In Italy, the outcome remains less certain and seems to follow an uneven split within the industry, which pitches Confindustria, the largest business association which recently called on the government to abstain from the vote, against numerous other sector associations that have actively endorsed it. These include the National Artisan and SMEs Association (CNA), the national cooperatives association (LegaCoop); a joint group of food multinationals including Ferrero, Italian members of the European Brand Association (AIM), including Barilla and Lavazza; national members of the World Business Council for Sustainable Development (WCSD), including ENI and Pirelli and local members of the Responsible Business Association (RBA).

Contacted by Euractiv, Confindustria declined to comment on the new Belgian compromise.

“Italy hasn’t advanced any specific or targeted demand on the text,” a source from a Brussels-based NGO noted, as its officials “have only vaguely referred to [the law carrying] ‘burdens for the country’s economy’, ’’ despite the fact the Italian economy is mostly comprised of SMEs, now fully excluded from the legislation.

“By excluding a very large portion of the country’s businesses, the text now also eliminates the alleged burden to its economy, one would assume,” the source said.

‘No more to give in on’

This week’s amendments may overall have squeezed the political room for legislators to justify their continued opposition to the law ahead of the last feasible window for the Parliament’s plenary session (in April) to approve CSDDD before the EU elections, a source from a global sustainability-focused initiative said.

“There is no more [negotiators] can possibly give in on unless they start deleting whole articles,” he said.

The revised text downsizes the scope of the law to companies with 1000 or more employees and with an annual turnover of €300 million or over – from 500 employees and €100 million respectively in the previous text – but also combines the new, narrower scope with a softened provision on civil liability.

Under the latter clause, which defines what activities a company can be legally liable for, companies will now only have to conduct due diligence on their downstream distribution, transport and storage operations.

Conversely, they will no longer have to account for the product disposal stage, which involves activities such as dismantling, recycling, and landfilling.

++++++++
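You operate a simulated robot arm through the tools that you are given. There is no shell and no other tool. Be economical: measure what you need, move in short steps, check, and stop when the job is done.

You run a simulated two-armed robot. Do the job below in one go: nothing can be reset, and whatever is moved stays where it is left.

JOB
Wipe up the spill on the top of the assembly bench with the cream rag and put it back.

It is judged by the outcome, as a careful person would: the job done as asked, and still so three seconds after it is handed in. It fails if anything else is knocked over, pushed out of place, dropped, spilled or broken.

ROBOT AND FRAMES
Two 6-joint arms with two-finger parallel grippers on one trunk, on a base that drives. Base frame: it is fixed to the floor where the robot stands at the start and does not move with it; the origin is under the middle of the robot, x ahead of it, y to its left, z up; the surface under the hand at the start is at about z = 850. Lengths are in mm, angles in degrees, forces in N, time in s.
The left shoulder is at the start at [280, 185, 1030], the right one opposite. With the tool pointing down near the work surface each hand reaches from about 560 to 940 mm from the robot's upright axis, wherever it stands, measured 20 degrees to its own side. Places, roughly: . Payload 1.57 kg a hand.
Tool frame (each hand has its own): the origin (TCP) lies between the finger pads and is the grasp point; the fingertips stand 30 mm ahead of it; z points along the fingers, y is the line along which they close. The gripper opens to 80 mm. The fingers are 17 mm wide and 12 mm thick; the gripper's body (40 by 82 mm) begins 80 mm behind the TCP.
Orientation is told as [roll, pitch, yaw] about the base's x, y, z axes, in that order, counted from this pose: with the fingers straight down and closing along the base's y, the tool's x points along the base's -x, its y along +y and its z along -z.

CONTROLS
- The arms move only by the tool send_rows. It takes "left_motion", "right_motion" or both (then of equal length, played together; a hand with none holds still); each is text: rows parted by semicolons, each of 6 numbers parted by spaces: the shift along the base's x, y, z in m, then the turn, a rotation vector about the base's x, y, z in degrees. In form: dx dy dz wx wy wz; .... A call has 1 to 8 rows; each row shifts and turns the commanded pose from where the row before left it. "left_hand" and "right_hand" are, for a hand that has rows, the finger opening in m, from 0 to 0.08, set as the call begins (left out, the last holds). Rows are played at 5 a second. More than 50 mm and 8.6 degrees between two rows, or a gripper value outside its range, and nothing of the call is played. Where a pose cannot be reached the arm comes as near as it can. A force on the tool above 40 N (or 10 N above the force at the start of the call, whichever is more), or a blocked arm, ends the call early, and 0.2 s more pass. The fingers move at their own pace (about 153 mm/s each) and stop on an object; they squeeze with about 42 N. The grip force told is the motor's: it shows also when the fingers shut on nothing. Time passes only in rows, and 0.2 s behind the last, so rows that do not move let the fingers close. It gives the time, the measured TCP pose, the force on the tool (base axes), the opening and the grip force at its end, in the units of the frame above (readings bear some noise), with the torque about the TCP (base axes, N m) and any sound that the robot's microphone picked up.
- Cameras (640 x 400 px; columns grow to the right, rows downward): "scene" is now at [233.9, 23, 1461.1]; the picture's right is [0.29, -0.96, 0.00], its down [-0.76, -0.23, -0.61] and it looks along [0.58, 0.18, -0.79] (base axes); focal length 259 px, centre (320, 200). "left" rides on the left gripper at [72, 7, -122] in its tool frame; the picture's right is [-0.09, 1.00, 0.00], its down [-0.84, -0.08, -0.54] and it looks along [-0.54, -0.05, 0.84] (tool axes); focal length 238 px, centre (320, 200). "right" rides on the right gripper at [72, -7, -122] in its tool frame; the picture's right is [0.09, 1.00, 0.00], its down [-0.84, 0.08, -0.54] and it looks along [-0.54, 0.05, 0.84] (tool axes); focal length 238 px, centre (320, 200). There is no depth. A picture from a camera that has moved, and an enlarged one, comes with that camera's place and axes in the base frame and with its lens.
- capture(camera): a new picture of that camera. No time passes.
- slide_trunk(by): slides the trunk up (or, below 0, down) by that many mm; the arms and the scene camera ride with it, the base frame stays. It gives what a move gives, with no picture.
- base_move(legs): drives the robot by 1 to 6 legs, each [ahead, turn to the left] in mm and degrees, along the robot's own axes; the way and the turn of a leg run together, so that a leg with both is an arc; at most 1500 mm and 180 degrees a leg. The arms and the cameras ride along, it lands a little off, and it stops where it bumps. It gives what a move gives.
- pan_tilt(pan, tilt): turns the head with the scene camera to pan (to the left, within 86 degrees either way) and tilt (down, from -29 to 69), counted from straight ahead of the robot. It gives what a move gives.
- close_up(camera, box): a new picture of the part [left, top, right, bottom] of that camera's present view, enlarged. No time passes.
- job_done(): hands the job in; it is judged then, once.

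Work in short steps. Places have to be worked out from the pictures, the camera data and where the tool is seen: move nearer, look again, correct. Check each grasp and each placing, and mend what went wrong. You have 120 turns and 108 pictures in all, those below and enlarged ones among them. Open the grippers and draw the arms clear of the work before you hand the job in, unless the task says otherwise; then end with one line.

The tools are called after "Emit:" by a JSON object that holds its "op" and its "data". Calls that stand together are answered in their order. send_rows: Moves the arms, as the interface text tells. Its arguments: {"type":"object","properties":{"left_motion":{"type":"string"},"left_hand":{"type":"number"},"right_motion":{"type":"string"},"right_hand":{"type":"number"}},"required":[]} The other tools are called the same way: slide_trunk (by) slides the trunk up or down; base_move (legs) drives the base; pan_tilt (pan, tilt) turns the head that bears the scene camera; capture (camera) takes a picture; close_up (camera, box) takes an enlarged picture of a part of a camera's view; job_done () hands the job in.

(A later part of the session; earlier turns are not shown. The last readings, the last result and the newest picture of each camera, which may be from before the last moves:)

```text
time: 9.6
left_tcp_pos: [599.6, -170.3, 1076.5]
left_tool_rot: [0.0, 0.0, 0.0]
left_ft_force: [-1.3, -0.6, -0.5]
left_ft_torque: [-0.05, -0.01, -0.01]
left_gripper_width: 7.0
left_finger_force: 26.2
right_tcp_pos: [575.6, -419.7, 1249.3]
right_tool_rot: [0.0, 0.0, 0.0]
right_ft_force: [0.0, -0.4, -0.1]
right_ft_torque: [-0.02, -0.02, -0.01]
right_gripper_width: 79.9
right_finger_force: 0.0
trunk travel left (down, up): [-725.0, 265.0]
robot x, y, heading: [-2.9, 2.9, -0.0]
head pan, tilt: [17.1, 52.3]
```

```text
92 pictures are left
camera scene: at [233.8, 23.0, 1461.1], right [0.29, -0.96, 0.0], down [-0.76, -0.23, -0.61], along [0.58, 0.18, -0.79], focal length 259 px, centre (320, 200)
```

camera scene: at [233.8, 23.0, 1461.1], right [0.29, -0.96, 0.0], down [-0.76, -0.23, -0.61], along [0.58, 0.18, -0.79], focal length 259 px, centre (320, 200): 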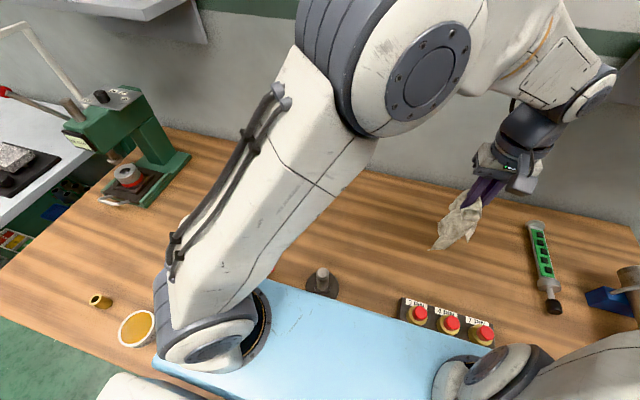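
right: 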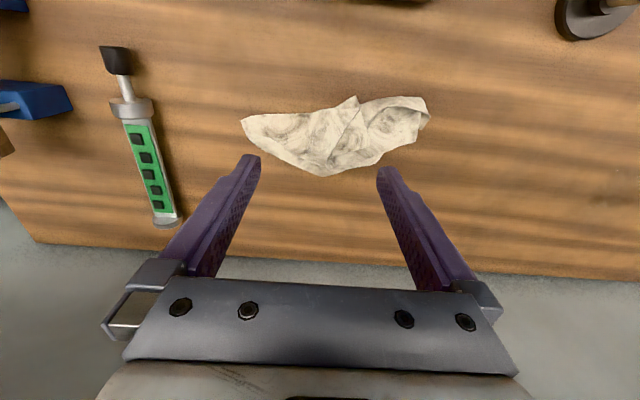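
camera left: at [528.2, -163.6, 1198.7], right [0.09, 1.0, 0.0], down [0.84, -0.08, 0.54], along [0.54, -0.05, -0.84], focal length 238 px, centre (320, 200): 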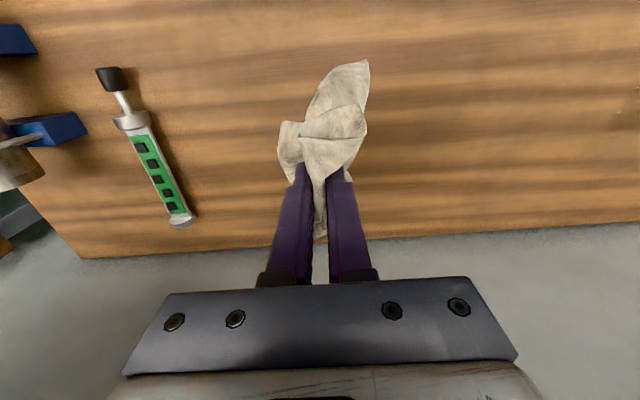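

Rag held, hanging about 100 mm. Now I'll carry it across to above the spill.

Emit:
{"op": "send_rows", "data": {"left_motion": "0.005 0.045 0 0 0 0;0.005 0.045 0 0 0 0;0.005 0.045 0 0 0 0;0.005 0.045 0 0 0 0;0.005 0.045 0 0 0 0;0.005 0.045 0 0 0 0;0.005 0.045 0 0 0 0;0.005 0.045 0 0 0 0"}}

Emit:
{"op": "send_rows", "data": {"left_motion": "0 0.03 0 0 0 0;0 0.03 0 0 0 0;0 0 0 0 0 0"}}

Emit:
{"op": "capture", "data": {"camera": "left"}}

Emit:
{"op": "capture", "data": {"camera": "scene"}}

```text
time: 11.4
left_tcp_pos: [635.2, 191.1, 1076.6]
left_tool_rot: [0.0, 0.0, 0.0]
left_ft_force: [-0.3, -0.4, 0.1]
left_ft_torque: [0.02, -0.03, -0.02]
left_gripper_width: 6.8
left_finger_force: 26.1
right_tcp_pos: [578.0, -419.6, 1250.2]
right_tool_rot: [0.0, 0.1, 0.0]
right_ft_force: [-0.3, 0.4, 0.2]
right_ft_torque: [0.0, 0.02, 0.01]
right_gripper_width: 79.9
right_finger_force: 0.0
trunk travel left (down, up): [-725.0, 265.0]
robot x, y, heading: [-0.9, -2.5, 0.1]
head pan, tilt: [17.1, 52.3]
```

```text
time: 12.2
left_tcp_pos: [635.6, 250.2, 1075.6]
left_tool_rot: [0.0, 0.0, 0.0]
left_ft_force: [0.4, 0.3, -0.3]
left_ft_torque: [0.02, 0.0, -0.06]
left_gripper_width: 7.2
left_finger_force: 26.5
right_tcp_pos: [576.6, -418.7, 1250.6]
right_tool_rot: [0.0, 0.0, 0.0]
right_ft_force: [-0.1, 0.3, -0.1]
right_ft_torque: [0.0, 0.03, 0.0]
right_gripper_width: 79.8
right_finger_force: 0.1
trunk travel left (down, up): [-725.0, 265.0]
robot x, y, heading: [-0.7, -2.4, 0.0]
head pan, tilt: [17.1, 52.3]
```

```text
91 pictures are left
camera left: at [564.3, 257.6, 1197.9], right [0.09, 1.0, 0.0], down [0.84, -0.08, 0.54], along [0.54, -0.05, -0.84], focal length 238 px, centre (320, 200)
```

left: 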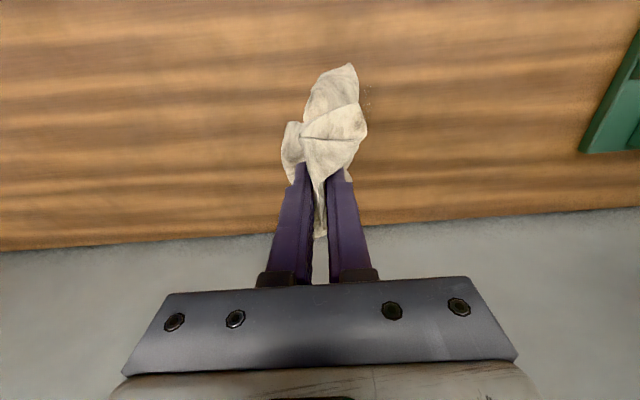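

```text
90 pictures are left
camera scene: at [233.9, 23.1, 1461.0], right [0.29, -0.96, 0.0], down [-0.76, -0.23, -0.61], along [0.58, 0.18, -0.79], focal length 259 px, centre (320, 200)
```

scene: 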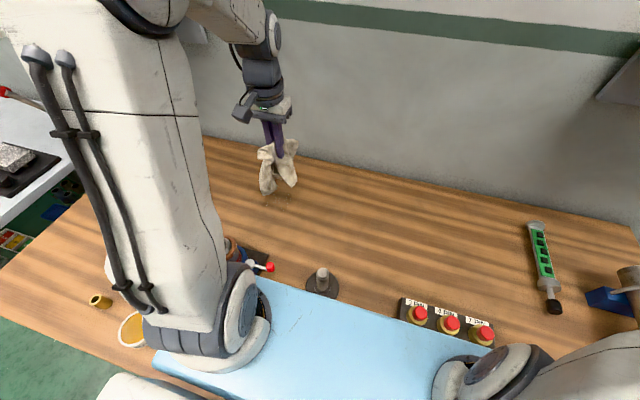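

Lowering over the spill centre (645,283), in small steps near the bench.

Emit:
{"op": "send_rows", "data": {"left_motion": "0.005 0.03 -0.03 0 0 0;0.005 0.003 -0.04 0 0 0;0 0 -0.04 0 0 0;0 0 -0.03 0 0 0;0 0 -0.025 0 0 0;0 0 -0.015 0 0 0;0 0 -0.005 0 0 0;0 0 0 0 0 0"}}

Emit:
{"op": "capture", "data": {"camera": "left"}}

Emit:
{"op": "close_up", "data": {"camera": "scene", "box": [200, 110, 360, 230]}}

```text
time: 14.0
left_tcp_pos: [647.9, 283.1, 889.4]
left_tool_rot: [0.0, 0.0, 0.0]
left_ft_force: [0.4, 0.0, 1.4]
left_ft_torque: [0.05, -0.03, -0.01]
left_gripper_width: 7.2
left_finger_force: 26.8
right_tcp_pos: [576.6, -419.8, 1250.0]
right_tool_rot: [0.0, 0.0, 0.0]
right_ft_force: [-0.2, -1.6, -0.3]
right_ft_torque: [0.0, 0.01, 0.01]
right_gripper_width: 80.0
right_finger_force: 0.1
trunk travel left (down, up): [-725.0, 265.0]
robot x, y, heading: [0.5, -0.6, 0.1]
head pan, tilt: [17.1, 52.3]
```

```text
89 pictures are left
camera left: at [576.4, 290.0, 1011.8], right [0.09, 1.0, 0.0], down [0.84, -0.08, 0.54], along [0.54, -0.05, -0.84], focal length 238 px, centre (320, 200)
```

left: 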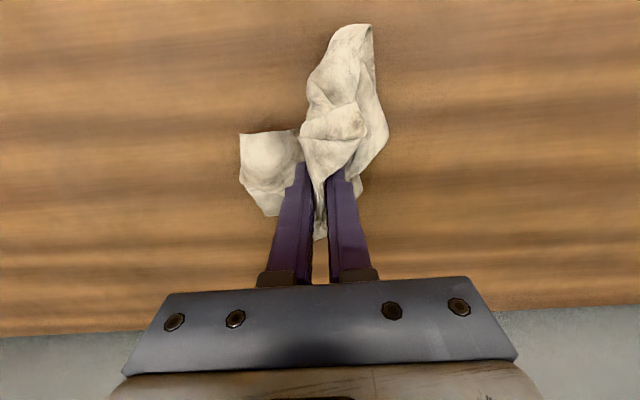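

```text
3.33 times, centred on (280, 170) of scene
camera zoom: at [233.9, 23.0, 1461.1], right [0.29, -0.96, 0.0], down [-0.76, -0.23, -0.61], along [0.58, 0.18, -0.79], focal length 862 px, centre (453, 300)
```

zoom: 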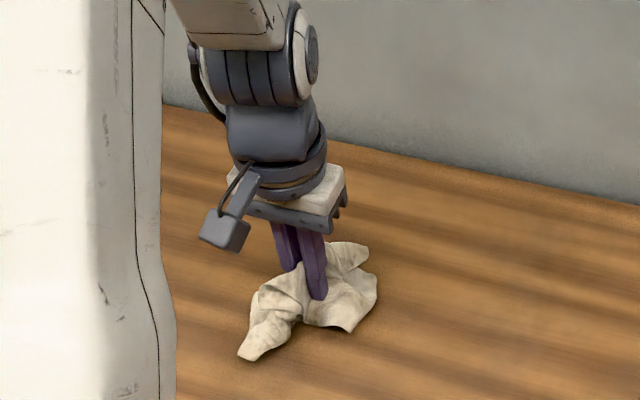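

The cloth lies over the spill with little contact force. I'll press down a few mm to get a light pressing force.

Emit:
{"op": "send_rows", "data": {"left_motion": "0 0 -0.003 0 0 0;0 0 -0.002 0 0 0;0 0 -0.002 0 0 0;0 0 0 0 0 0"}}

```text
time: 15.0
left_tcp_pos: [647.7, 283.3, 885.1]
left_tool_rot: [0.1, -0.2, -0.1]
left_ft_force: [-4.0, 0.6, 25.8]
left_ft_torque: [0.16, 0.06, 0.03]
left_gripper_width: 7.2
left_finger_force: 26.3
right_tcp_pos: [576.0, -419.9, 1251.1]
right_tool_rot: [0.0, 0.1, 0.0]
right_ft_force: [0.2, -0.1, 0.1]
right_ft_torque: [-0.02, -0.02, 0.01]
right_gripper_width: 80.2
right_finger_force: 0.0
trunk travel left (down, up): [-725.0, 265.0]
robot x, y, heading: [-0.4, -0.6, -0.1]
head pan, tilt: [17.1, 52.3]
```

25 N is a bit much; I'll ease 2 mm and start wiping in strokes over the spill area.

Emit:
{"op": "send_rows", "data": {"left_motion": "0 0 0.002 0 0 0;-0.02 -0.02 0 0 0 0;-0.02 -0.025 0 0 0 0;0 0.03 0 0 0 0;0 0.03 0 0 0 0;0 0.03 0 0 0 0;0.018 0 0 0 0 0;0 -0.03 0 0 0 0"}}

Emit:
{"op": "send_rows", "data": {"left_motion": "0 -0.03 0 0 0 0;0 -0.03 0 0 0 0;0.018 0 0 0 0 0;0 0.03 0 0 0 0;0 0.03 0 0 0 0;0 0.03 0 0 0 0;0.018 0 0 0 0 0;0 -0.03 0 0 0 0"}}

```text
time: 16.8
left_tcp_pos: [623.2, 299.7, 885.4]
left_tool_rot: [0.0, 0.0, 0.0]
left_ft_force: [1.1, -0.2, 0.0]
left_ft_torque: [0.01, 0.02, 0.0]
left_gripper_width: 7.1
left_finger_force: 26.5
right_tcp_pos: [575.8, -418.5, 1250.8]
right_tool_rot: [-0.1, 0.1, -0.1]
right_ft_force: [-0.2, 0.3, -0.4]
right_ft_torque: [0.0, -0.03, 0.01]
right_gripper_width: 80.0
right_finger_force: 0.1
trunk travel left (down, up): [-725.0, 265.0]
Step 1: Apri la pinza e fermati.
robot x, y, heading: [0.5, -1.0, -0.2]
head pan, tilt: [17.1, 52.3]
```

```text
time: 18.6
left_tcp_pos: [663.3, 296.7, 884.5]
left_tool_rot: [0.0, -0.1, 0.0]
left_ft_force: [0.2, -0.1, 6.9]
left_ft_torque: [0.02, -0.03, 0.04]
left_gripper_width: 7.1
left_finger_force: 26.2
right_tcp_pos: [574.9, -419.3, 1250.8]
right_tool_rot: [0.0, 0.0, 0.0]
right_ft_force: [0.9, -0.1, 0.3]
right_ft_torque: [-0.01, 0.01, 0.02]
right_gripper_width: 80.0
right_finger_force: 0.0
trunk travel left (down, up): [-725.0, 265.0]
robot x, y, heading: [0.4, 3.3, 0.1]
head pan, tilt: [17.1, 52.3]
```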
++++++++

Moreover, activities carried out by any of their ‘indirect business partners’ will also fall outside of their liability.

“If you reduce the scope and the [affected portion] of the chain of activities, you get a real knock-on effect on the extent of civil liability” implied by the law, the source said.

Financial remuneration incentives for managers who set out and implement clear climate targets have also been dropped from the text, while member states are now granted the flexibility to decide who can initiate collective redress against a company considered in breach of the new requirements – for example, NGOs.

Given the “heavy concessions” introduced in the Belgian compromise, the source said it would now be “very difficult” for member states to credibly oppose the law and for large companies “to justify that they don’t have the resources to carry out minimum fundamental due diligence.”

Overall, “the new text heavily reduces the scope of the legislation, but it’s nonetheless an essential first step,” the NGO source said.

Sabrina Pignedoli, an Italian MEP from the 5 Star Movement, said that despite its meaningful concessions to member states, the amended text still marked a vital starting point.

Even if the legislation was considerably “watered down” from Parliament’s initial “ambitious position,” “the EU needs this directive because, for the first time in [EU] history, businesses are held accountable for human, environmental or labour abuses across their production chains,” she told Euractiv.

Pignedoli urged the Italian government to “stop protecting those who already have power, and finally support the new text” on Friday.